Public Safety & Justice

States Get Tough on Bullies

States and localities across the country are adopting tougher anti-bullying laws.
by | December 2010

Earlier this fall, after a string of high-profile suicides committed by gay youth attracted significant media attention, talk turned to anti-gay bullying and the role schools play in preventing taunts and attacks on students based on their sexuality (or even their perceived sexuality). As a result, states across the country are now debating whether to pass anti-bullying legislation and, in some cases, to strengthen laws already on the books.

States began adopting anti-bullying laws in 1999; today 45 states have some sort of anti-bullying measure in place. In most cases, the legislation amounts to a requirement that school districts implement anti-bullying programs on the local level.

But those laws are mostly notable for what they don’t say, according to organizations such as the Gay, Lesbian and Straight Education Network (GLSEN), a group that advocates “healthy school climates” for gay students. The problem with most state anti-bullying laws, GLSEN says, is that they don’t specifically prohibit bullying of certain kinds of people. They don’t “enumerate” different categories -- such as race, gender and sexual orientation -- that make students targets of bullying.

That’s a huge problem, says GLSEN Policy Director Shawn Gaylord. “Our research shows pretty clearly that students in schools with non-enumerated policies feel almost no more protected than students in schools with no anti-bullying policy at all.”

Of the states with anti-bullying laws, only a fraction have policies that enumerate categories of victims -- this summer, New York became just the 10th state to pass an enumerated law.

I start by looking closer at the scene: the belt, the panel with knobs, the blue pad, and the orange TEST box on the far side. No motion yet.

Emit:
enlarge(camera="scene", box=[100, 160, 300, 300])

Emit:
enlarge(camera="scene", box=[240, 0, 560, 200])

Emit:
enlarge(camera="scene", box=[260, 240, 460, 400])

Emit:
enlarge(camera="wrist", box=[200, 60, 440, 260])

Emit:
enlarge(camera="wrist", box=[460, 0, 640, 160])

The problem is that enumerated legislation can be much more difficult to pass. Conservative groups oppose the idea of offering “special” protection to certain groups, and some opponents say that enumerated policies regarding sexual orientation are a shrouded attempt to force a socially liberal viewpoint on schools.

That fact is a harsh reality for Michigan Rep. Pam Byrnes, who sponsored an anti-bullying law in the state. Michigan is currently one of only a few places -- including Hawaii, Montana, North Dakota, South Dakota and the District of Columbia -- with no anti-bullying laws. Two years ago, Michigan debated a policy that explicitly prohibited bullying based on sexual orientation. But the enumeration was eventually stripped out and the bill died without ever being brought up for a vote.

Now Byrnes is championing a new bill -- one without any enumerated categories. “I prefer enumeration, personally, because you have more teeth in it,” she says. “But I also know it wouldn’t have a chance of passing.”

Meanwhile, city officials in Washington, D.C., are considering an enumerated policy for schools there, and some other states are looking at beefing up the laws they already have. In New Jersey, where a Rutgers University student committed suicide after allegedly being outed by a webcam placed by his roommate, legislators are considering augmenting the state’s anti-bullying law already in place. Among other things, the state’s Anti-Bullying Bill of Rights would step up enforcement efforts on local schools and require bullying-prevention training for educators, making it the toughest such policy in the nation.

Kansas, Minnesota, Missouri and Pennsylvania are also reportedly considering tougher anti-bullying laws. There’s also an enumerated federal Safe Schools Improvement Act before Congress, although its chances of passing dimmed with last month’s conservative sweep.